ABUJA – At least 38 million Nigerian adults who remain unbanked may be excluded from the financial system when the new tax reform laws take effect in January 2026, unless the Federal Government harmonises its multiple identity databases, a financial expert has warned.

Economist and Data Analyst, Mr. Daramola Omoyele, raised the concern in Abuja on Sunday while reacting to the Nigeria Tax Administration Act 2025. 

The new law makes it compulsory for every taxable Nigerian to obtain a Tax Identification Number (TIN) before operating or opening a bank account.

President Bola Tinubu had on June 26 signed four tax reform bills into law. 

These are the Nigeria Tax Bill, the Nigeria Tax Administration Bill, the Nigeria Revenue Service (Establishment) Bill, and the Joint Revenue Board (Establishment) Bill. All are scheduled to take effect from January 1, 2026.

Omoyele, a Chartered Accountant with a Master’s degree in Economics and Data Analytics, said he understood the motive behind the reform, which is to expand Nigeria’s tax base and strengthen compliance. 

He noted that Nigeria’s tax-to-Gross Domestic Product ratio is one of the lowest in Africa, making non-oil revenue collection a national priority.

However, he warned that while the policy is well-intentioned, the introduction of another identification number risks worsening an already messy identification system. 

According to him, the TIN requirement could become a fresh barrier to banking access for millions who are still outside the financial system.

He pointed out that Nigerians are already burdened with several identity numbers, including the National Identity Number (NIN), Bank Verification Number (BVN), voter’s card, driver’s licence, passport number, account numbers, and SIM registration details. 

Rather than consolidating these into a unified system, he said, government agencies keep building new silos that increase confusion and costs.

“The irony is that Nigeria already has the building blocks of a single digital identity. 

“The NIN was designed to be the master ID, while the BVN has captured biometric and financial data for millions of bank customers. 

“Instead of harmonising these, the new TIN law introduces another obstacle at a time when about 38 million adults remain unbanked,” he said.

Omoyele argued that other countries have shown that harmonization works. 

He cited India’s Aadhaar number, which is used for taxation, banking, telecoms and social benefits; South Africa’s national identity card, which functions seamlessly across voting, banking and taxation; and the United Kingdom’s National Insurance Number, which doubles for tax and employment. 

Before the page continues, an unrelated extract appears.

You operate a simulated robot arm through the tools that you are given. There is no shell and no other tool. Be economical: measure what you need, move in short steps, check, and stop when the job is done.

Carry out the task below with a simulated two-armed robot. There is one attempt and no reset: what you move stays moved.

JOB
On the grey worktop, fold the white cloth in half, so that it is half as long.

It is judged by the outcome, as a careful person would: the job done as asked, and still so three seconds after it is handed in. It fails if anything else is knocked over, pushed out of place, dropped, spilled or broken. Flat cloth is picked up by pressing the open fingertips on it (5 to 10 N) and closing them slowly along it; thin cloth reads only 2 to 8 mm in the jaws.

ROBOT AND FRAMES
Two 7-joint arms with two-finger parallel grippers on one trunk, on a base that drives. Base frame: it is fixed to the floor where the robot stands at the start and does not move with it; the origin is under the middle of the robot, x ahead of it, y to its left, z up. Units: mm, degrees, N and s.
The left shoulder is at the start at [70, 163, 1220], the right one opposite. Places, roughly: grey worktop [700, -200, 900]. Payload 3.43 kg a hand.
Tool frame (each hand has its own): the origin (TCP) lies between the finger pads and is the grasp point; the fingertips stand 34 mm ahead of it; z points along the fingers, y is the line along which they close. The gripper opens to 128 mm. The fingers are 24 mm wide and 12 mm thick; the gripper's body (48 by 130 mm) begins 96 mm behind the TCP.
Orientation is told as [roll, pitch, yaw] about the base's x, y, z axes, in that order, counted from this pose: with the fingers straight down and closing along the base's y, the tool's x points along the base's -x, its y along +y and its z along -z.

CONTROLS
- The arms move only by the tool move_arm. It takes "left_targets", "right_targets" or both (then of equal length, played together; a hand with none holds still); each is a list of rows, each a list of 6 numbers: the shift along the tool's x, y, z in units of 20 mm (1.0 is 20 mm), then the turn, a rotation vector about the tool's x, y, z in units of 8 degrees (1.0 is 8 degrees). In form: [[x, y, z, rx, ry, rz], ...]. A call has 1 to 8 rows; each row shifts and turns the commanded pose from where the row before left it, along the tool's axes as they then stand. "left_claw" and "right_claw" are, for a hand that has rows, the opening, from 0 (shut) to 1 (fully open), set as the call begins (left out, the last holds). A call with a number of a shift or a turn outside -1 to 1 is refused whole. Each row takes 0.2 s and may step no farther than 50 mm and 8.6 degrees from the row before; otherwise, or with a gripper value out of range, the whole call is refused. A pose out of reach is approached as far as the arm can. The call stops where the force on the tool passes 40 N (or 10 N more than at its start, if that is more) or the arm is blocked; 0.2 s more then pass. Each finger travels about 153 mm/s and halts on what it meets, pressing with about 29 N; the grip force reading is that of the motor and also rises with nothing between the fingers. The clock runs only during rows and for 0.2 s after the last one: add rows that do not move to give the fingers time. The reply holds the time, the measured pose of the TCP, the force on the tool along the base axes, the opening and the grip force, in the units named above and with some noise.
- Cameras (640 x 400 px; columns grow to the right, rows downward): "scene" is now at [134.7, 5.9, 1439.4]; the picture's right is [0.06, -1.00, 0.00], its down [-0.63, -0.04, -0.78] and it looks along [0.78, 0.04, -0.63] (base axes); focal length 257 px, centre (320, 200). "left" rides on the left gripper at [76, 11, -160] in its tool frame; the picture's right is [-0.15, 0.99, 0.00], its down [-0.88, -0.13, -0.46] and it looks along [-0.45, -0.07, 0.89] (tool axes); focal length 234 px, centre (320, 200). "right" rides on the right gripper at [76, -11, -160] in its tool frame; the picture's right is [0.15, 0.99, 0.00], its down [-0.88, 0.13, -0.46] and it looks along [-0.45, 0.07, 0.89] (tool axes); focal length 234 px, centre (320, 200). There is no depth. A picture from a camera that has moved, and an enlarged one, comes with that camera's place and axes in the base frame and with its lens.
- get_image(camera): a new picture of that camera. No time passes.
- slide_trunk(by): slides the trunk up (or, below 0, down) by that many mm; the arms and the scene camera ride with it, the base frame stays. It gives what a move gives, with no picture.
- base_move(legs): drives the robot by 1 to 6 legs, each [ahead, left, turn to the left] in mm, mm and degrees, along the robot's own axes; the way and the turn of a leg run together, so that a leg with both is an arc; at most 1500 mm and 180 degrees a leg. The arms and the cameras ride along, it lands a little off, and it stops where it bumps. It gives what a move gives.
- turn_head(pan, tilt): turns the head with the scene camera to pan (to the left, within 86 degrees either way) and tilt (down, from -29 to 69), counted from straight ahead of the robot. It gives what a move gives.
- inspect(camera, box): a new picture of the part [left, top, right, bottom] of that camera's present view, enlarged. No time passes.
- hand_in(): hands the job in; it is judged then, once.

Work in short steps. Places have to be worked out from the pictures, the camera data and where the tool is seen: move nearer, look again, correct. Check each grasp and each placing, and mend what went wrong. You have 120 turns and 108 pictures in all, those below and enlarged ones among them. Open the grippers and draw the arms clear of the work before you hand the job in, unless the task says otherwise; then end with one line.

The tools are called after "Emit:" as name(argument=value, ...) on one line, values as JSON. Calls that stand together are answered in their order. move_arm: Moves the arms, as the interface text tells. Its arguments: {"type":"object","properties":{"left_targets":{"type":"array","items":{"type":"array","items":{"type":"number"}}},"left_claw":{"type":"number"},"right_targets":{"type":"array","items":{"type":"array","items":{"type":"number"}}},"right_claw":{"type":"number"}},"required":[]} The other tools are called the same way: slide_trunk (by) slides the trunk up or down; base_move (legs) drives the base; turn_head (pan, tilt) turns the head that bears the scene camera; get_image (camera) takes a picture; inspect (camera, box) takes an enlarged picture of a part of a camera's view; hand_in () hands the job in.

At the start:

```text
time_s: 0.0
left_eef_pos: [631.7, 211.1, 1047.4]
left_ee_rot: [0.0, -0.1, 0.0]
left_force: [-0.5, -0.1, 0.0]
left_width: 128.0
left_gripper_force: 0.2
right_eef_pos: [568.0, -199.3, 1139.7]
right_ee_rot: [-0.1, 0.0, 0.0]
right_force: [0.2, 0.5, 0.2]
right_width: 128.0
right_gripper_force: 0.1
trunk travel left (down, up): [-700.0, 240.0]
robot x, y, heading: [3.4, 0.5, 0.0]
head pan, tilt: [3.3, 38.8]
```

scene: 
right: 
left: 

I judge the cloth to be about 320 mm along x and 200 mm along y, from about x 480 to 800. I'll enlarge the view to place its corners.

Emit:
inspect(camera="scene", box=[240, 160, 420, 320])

He said Nigeria should do the same by making the NIN the universal identity number, with BVN, TIN and other records linked to it at the backend.

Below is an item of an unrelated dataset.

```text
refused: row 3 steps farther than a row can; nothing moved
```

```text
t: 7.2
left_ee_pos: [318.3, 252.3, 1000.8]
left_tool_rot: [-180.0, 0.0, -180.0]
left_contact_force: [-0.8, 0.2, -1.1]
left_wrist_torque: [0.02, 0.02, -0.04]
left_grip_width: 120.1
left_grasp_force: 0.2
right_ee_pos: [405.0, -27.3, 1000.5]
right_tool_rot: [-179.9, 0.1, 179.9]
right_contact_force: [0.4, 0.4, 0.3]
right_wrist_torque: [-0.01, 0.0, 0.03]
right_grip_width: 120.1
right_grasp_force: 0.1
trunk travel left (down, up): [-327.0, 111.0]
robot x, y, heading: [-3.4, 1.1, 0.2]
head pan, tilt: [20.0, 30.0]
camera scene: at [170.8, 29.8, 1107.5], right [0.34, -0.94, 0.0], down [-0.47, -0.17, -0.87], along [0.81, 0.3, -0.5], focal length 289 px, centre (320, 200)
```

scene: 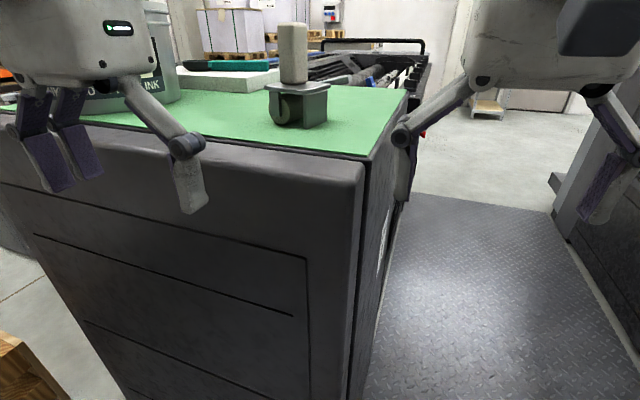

He cautioned that without harmonization, Nigeria risks excluding more citizens from banking and financial services, while inconsistencies will persist across multiple databases. 

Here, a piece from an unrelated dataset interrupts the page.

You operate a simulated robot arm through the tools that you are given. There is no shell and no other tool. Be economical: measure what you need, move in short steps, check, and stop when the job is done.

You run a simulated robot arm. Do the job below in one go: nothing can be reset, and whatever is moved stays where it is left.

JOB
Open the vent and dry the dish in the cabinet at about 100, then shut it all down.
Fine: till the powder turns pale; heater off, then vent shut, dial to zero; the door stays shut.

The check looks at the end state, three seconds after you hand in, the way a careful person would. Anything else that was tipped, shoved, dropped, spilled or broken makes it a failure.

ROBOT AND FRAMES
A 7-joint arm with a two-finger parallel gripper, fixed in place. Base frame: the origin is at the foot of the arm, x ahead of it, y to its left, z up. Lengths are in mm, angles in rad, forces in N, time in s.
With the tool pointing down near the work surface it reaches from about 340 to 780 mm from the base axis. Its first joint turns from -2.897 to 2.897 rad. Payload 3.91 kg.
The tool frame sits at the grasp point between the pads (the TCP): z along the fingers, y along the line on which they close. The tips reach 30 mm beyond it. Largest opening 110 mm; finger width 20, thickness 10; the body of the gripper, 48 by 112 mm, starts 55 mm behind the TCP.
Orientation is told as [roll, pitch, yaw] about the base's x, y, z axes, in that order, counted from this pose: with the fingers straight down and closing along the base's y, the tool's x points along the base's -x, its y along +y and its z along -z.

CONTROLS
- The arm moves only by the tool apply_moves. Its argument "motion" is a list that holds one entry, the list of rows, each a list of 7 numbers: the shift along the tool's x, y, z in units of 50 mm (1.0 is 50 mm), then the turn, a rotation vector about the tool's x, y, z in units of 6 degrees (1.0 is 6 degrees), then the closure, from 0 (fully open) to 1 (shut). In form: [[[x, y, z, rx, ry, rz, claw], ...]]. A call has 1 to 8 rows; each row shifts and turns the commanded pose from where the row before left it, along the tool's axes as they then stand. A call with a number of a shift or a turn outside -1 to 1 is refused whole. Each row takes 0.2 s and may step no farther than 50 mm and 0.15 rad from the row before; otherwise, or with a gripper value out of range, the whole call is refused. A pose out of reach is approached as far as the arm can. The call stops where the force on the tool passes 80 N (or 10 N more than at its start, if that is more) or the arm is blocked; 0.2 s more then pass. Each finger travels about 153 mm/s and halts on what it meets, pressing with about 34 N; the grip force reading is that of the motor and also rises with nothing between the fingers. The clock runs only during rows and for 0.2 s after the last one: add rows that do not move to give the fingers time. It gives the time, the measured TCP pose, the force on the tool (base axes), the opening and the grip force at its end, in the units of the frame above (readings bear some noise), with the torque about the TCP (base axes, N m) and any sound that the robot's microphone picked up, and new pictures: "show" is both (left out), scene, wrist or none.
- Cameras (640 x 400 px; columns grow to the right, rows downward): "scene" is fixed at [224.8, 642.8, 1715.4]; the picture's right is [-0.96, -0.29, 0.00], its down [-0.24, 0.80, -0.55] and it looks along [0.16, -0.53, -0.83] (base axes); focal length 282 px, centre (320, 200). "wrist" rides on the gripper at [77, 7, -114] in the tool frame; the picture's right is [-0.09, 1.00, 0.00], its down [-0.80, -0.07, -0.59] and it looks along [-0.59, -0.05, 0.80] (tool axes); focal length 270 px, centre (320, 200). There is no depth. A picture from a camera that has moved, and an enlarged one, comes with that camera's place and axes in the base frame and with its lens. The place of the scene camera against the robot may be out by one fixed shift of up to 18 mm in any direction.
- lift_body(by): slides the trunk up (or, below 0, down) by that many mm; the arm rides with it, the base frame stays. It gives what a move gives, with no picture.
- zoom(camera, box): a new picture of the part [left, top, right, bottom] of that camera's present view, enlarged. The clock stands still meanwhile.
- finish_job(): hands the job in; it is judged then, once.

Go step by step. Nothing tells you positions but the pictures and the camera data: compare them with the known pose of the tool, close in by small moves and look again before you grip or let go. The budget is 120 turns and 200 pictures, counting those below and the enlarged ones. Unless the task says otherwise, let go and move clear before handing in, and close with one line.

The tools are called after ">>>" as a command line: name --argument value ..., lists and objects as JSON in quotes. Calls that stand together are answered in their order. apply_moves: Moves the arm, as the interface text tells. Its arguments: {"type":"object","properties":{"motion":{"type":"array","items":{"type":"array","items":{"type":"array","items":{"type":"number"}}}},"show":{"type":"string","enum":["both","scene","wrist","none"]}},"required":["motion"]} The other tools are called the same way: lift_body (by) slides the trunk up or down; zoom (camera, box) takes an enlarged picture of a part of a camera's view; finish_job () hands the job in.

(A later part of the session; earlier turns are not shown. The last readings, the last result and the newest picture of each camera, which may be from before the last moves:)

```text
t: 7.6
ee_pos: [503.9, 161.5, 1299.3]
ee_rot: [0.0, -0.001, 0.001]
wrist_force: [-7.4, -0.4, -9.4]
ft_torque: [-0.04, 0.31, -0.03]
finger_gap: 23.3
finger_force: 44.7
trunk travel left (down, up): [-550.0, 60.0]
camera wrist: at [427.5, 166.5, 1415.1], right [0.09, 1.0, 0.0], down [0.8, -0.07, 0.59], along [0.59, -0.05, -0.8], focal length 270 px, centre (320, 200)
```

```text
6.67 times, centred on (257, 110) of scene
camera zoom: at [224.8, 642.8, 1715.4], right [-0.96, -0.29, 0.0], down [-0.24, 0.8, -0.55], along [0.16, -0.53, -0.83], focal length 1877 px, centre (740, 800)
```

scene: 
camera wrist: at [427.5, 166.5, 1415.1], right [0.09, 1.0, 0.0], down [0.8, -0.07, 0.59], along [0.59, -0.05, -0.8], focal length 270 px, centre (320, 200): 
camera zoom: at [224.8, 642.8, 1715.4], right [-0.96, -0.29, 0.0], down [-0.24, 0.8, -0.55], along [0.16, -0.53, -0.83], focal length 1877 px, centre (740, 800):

He added that the government would continue to waste billions of naira maintaining overlapping systems that serve similar purposes.

Beyond the technical costs, Omoyele stressed that citizens already fatigued by endless registration exercises may lose faith in government initiatives altogether. 

“Nigeria must stop building silos and start building systems that talk to each other. One number is enough,” he said.

He maintained that if the NIN becomes the central identity, linked seamlessly with tax, banking, telecoms and other services, citizens will enjoy simpler, cheaper and more reliable access to government programmes. 

“The new TIN law is well-intentioned, but it risks worsening an already messy identification system. 

“Nigeria should prioritise data harmonisation over multiplication. As a nation, we don’t need five or six different numbers to prove who we are. We need just one and we already have it in the NIN,” he added.